**INFORMATION SHOWN**
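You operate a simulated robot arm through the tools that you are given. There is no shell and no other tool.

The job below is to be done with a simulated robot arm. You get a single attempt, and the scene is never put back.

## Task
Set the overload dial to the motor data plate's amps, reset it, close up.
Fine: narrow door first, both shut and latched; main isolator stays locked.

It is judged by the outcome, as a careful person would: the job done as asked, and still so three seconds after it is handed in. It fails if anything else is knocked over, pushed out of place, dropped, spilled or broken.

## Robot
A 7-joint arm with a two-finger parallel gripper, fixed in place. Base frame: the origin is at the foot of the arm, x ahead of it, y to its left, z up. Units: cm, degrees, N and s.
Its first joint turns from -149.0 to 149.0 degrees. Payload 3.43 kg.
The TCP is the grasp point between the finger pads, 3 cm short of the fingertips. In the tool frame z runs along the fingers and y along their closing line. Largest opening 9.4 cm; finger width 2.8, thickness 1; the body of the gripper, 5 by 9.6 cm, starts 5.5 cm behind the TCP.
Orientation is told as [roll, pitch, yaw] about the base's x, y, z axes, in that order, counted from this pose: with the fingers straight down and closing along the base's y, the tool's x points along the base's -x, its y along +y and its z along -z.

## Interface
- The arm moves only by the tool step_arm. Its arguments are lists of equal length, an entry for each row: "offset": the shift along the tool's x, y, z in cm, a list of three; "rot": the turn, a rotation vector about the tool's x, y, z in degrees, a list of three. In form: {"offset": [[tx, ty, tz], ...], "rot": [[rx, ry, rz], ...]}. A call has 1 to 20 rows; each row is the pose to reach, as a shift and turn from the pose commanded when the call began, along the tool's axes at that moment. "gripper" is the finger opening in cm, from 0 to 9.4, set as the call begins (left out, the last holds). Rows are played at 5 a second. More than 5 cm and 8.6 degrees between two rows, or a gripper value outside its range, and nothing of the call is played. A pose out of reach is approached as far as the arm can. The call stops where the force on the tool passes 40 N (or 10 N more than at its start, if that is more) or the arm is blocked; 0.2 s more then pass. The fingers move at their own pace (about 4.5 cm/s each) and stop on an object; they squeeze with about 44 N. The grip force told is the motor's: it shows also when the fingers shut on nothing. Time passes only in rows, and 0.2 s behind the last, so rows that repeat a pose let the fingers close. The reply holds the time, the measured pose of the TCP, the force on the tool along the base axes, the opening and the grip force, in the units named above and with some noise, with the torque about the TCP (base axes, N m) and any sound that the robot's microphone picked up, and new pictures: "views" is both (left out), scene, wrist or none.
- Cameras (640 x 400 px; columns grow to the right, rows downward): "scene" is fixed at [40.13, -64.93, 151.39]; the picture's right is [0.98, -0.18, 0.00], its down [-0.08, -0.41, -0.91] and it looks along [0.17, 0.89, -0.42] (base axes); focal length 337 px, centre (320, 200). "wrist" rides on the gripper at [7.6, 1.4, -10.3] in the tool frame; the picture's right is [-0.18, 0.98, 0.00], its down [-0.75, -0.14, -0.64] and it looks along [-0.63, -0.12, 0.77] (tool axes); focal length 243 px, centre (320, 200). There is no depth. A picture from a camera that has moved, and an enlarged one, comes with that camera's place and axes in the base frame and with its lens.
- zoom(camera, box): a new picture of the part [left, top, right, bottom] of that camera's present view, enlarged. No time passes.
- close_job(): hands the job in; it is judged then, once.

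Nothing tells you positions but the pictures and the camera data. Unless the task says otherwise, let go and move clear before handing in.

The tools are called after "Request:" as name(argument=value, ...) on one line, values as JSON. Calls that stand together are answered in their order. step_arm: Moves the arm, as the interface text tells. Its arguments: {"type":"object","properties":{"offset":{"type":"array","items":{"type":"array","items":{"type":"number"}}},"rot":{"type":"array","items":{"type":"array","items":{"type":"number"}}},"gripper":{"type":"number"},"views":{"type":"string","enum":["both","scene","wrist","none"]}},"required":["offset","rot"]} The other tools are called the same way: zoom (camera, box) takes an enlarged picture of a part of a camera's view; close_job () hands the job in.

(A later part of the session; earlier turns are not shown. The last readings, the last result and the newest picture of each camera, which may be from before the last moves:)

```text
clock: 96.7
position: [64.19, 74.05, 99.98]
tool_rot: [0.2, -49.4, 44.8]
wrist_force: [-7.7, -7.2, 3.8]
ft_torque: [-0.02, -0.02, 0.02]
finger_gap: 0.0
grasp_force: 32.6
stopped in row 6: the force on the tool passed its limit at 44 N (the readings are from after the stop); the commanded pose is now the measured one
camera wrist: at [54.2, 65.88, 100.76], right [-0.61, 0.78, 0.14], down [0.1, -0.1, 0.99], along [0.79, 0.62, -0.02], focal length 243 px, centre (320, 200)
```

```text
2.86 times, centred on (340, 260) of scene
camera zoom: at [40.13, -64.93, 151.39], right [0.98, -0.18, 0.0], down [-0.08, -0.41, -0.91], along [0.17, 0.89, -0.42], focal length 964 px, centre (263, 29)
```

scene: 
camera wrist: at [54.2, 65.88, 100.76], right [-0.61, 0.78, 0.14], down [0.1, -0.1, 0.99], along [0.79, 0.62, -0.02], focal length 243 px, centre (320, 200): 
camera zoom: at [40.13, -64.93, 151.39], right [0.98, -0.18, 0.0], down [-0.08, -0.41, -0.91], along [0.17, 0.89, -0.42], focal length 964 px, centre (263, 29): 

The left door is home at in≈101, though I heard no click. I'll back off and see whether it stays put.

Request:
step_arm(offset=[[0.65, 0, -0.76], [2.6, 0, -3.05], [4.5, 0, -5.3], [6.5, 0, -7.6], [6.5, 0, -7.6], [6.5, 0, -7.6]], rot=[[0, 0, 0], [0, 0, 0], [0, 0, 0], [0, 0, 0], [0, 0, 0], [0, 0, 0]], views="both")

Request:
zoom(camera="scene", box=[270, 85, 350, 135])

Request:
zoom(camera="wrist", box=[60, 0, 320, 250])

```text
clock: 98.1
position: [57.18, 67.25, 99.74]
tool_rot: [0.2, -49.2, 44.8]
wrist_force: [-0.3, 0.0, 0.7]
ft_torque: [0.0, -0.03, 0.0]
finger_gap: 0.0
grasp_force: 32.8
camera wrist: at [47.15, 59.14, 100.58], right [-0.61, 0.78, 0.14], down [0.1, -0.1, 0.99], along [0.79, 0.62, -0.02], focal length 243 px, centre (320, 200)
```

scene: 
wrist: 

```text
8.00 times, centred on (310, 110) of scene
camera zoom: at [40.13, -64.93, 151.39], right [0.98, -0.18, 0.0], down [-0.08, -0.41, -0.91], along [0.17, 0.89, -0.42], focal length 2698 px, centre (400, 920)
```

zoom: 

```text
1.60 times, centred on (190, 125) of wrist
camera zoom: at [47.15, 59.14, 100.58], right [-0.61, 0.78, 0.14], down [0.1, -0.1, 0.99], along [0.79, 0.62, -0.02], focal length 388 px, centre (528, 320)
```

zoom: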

**SET EXERCISE**
Beginning at the top of the data, please return every line until and including the line containing "Fine: narrow door", copied exactly, and nothing past it. Return a JSON list in which every string is one line; blank lines are skipped.

**WRITTEN ANSWER**
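[
  "You operate a simulated robot arm through the tools that you are given. There is no shell and no other tool.",
  "The job below is to be done with a simulated robot arm. You get a single attempt, and the scene is never put back.",
  "## Task",
  "Set the overload dial to the motor data plate's amps, reset it, close up.",
  "Fine: narrow door first, both shut and latched; main isolator stays locked."
]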